Injustice in Practice: Racial Disparities in Capias Warrants 

While “ability-to-pay” hearings are clearly fraught with injustice and discrimination, the process is deeply discriminatory in its earlier stages, too––including at the stage of capias warrant issuance. Data collection on failure-to-pay warrants is decentralized and alarmingly sparse. However, in all municipalities where data is available, the data tells a consistent, clear story: Black people are far more likely to have an arrest warrant issued for their failure to pay LFOs.

According to an investigation of the city of Ferguson conducted by the Department of Justice, Black individuals were at least 50% more likely to have their cases lead to an arrest warrant and accounted for 92% of cases in which an arrest warrant was issued by the Ferguson Municipal Court in 2013. The scale of warrants being issued was gargantuan: the city averaged three warrants per household; “fines and fees became almost-universal experiences for poor, black residents.”

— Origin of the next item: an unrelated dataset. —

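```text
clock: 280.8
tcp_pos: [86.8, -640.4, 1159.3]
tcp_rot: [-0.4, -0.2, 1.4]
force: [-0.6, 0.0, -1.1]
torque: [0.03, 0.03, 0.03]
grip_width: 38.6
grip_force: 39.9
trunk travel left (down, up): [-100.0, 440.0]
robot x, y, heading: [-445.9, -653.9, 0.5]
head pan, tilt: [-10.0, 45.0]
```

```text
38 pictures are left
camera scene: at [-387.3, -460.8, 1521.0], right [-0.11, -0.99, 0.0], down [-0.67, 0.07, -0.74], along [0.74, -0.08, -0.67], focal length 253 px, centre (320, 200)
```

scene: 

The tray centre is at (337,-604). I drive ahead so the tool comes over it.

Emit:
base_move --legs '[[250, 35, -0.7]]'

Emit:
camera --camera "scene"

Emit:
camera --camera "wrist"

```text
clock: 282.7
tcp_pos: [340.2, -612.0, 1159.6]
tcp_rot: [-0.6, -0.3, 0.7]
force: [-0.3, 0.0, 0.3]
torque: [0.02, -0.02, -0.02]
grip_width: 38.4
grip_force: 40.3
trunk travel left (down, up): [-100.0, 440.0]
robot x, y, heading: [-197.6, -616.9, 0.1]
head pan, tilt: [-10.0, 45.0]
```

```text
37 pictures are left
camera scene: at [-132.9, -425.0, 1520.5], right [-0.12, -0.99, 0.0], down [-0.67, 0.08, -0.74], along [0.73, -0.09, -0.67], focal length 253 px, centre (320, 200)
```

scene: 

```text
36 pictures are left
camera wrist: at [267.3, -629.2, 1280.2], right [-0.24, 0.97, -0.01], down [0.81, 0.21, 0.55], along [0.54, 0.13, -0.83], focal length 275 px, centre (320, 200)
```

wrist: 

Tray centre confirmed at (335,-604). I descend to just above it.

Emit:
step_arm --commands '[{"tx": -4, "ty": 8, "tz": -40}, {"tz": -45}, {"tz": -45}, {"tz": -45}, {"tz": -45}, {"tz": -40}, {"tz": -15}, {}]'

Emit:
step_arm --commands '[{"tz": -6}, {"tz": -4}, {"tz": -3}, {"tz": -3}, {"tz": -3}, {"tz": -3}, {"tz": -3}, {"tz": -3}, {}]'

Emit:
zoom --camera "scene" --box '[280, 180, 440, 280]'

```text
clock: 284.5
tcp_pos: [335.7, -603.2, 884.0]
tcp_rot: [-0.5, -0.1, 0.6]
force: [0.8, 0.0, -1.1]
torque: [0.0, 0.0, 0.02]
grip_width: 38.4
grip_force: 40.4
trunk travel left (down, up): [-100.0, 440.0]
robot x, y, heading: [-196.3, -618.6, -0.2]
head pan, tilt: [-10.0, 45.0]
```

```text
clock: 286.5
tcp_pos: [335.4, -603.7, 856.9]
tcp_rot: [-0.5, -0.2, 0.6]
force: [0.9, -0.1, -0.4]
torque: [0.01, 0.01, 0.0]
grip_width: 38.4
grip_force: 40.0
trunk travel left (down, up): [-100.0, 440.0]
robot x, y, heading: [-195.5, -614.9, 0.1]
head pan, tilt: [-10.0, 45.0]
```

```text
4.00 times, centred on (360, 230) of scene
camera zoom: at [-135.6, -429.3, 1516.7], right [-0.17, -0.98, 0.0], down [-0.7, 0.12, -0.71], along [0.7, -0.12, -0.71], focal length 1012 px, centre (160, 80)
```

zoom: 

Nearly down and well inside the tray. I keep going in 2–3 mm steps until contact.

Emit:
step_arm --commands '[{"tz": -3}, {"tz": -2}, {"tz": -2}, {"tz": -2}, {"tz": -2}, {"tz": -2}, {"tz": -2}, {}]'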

According to Las Vegas Municipal Court open warrant data from 2012–2020, the individuals most commonly impacted by warrants were between the ages of 18 and 34 (47.1%), male (65.7%), from the poorest ZIP codes (58% from median income and below), and much more likely to be Black than any other ethnicity (44.7%). Similarly, in the city and county of San Francisco, Black residents make up 5.8% of the population but are 48.7% of the arrestees for failure-to-appear and failure-to-pay traffic court warrants.